Posts or Comments 06 October 2024

Advocacy &Eradication &Funding Bill Brieger | 15 Sep 2010 07:47 am

Does future eradication means lives lost now?

rbm-progress-report-3.jpgFirst the good news. Roll Back Malaria’s “Saving Lives with Malaria Control: Counting Down to the Millennium Development Goals” report provides encouragement when one reads that, “it is estimated that in the past 10 years, scaling up malaria prevention has saved the lives of nearly three quarters of a million children in 34 malaria-endemic African countries, 85% of these in the past 5 years alone.”

This is the latest report in RBM’s Progress Series and indicates that, “the results suggest that if current scale-up trends are maintained until 2015, another 1.14 million African children’s lives will be saved between 2011 and 2015.”

On the other hand, RBM warns that, “if funding were to cease in 2010 and prevention efforts were to fall, an estimated 476 000 additional children would die in that same period.” Is it possible that a greater focus on future eradication of malaria could distract from saving lives now and reaching the 2015 Millennium Development Goals?

The New York Times reported three years ago that, “challenging global health orthodoxy, Bill and Melinda Gates called for the eradication of malaria.” According to the Times, the Gateses labeled this call to action ‘audacious,’ while some partners called it ‘inspirational,’ ‘noble but quixotic’ and even ‘harmful.’

Now the Seattle Times reports that Bill and Melinda Gates are, “revamping the scientific agenda with their eyes on the controversial goal they set three years ago: driving malaria to extinction”

Justifying the focus, the Seattle Times indicated that, “Although total eradication of the disease may be as much as forty years away, it’s important to start work on drugs and vaccines that could take a decade or more to bring to the field, David Brandling-Bennett, leader of the Gates Foundation’s malaria programs.”

The implications of “The increased focus on the future means the Gates Foundation is ending its support for some efforts to lessen the disease’s current toll. Those include research to improve treatment of the severe infections that strike children and pregnant women, and that are responsible for most of the estimated 850,000 annual deaths from malaria,” according to the Seattle Times. Fears have arisen that this change by Gates, due to its financial influence, may pull resources away from other malaria research and program implementation efforts.

pledges-to-global-fund-august-2009.jpgOn the programming side, Gates has pledged 3% of the total Global Fund pledges as of August 2009, which is three-quarters of the funds pledged by all non-governmental organizations (foundations, corporations, etc.). While this is important, it is unlikely that even if Gates does not continue its support for programming, the bigger threat to major malaria funding sources – i.e. governments – is the current weak global economic environment.
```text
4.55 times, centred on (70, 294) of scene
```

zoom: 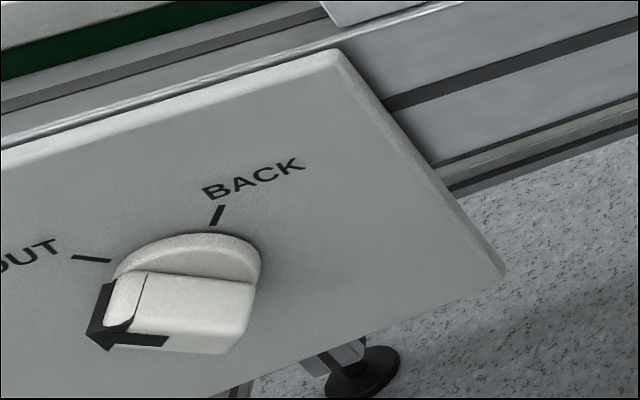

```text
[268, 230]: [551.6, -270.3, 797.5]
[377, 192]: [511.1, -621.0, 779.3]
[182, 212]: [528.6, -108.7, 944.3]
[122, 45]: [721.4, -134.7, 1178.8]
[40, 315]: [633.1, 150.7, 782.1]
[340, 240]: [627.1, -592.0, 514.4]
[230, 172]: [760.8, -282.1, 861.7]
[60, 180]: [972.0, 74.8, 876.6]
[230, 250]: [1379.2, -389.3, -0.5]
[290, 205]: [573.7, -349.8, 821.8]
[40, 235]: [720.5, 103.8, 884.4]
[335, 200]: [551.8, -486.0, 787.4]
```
We can all agree that Bill and Melinda Gates have influence. Currently they are using it to advocate to other wealthy individuals, corporations and foundations to contribute more toward charitable pursuits. In the area of malaria, they can also advocate with governments – both donor and endemic – to maintain and increase their financial support for malaria control and elimination. By then the new malaria tools deriving from Gates-supported research may be ready to carry elimination into eradication world-wide.